EXERCISE GOAL> Copy out every line that contains the word "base".

—————

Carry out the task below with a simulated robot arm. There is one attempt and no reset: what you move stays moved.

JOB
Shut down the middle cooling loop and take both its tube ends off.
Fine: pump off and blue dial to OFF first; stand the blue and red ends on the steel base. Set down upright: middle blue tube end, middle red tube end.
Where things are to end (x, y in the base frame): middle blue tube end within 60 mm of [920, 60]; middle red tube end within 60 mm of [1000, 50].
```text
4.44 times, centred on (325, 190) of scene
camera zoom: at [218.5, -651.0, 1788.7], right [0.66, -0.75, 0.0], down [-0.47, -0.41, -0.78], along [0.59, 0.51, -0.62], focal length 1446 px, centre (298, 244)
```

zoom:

—————

ANSWER TO THIS PROBLEM>
Fine: pump off and blue dial to OFF first; stand the blue and red ends on the steel base. Set down upright: middle blue tube end, middle red tube end.
Where things are to end (x, y in the base frame): middle blue tube end within 60 mm of [920, 60]; middle red tube end within 60 mm of [1000, 50].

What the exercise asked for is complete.